CHALLENGE: Output every line below exactly.

--*--

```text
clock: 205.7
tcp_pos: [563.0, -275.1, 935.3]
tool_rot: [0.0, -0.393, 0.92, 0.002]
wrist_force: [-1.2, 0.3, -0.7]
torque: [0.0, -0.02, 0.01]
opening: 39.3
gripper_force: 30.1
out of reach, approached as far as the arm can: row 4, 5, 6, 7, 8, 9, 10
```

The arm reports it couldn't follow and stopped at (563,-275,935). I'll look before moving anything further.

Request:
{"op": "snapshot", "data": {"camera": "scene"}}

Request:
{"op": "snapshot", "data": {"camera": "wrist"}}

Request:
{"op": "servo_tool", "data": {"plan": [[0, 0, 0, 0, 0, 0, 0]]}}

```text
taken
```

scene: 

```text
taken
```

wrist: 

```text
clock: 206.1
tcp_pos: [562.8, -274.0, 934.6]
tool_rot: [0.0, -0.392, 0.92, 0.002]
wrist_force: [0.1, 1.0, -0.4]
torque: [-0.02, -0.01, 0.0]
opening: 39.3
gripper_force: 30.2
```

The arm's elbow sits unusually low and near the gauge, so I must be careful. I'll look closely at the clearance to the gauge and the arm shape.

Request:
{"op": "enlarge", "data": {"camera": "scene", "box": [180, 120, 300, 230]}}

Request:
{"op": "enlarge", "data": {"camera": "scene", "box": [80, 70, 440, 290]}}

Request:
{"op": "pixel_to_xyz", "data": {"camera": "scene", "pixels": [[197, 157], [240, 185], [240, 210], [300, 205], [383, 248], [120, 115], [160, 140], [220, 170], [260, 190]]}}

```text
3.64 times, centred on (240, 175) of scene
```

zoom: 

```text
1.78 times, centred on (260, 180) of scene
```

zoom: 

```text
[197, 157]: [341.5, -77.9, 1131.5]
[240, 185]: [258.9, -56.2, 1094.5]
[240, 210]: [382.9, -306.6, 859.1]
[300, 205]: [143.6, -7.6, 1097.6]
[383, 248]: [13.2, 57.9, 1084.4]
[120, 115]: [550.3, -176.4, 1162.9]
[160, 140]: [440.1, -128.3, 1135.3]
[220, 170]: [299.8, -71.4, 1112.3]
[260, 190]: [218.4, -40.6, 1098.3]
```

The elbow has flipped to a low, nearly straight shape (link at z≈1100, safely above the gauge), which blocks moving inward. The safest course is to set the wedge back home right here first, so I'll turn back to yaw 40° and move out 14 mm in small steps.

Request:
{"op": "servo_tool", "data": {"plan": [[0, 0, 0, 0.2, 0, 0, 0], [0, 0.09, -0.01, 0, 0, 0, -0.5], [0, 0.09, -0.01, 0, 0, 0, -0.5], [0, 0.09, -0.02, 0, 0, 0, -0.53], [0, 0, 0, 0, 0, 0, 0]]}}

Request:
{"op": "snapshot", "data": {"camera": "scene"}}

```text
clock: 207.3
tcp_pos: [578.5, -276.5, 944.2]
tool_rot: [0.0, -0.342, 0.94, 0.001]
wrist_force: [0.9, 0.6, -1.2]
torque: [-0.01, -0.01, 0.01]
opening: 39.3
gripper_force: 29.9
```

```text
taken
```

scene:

--*--

TASK OUTPUT:
```text
clock: 205.7
tcp_pos: [563.0, -275.1, 935.3]
tool_rot: [0.0, -0.393, 0.92, 0.002]
wrist_force: [-1.2, 0.3, -0.7]
torque: [0.0, -0.02, 0.01]
opening: 39.3
gripper_force: 30.1
out of reach, approached as far as the arm can: row 4, 5, 6, 7, 8, 9, 10
```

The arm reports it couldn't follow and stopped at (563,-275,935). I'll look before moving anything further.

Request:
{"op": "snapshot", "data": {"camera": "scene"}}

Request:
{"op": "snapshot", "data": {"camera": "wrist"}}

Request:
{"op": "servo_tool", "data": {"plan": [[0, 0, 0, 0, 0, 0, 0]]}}

```text
taken
```

scene: 

```text
taken
```

wrist: 

```text
clock: 206.1
tcp_pos: [562.8, -274.0, 934.6]
tool_rot: [0.0, -0.392, 0.92, 0.002]
wrist_force: [0.1, 1.0, -0.4]
torque: [-0.02, -0.01, 0.0]
opening: 39.3
gripper_force: 30.2
```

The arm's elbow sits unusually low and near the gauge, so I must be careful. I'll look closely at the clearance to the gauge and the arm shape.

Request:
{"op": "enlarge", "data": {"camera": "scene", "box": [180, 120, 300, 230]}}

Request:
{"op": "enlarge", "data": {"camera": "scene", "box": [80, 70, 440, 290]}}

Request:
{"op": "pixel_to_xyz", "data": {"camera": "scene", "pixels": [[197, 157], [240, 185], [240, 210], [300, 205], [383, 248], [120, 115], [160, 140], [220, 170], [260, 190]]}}

```text
3.64 times, centred on (240, 175) of scene
```

zoom: 

```text
1.78 times, centred on (260, 180) of scene
```

zoom: 

```text
[197, 157]: [341.5, -77.9, 1131.5]
[240, 185]: [258.9, -56.2, 1094.5]
[240, 210]: [382.9, -306.6, 859.1]
[300, 205]: [143.6, -7.6, 1097.6]
[383, 248]: [13.2, 57.9, 1084.4]
[120, 115]: [550.3, -176.4, 1162.9]
[160, 140]: [440.1, -128.3, 1135.3]
[220, 170]: [299.8, -71.4, 1112.3]
[260, 190]: [218.4, -40.6, 1098.3]
```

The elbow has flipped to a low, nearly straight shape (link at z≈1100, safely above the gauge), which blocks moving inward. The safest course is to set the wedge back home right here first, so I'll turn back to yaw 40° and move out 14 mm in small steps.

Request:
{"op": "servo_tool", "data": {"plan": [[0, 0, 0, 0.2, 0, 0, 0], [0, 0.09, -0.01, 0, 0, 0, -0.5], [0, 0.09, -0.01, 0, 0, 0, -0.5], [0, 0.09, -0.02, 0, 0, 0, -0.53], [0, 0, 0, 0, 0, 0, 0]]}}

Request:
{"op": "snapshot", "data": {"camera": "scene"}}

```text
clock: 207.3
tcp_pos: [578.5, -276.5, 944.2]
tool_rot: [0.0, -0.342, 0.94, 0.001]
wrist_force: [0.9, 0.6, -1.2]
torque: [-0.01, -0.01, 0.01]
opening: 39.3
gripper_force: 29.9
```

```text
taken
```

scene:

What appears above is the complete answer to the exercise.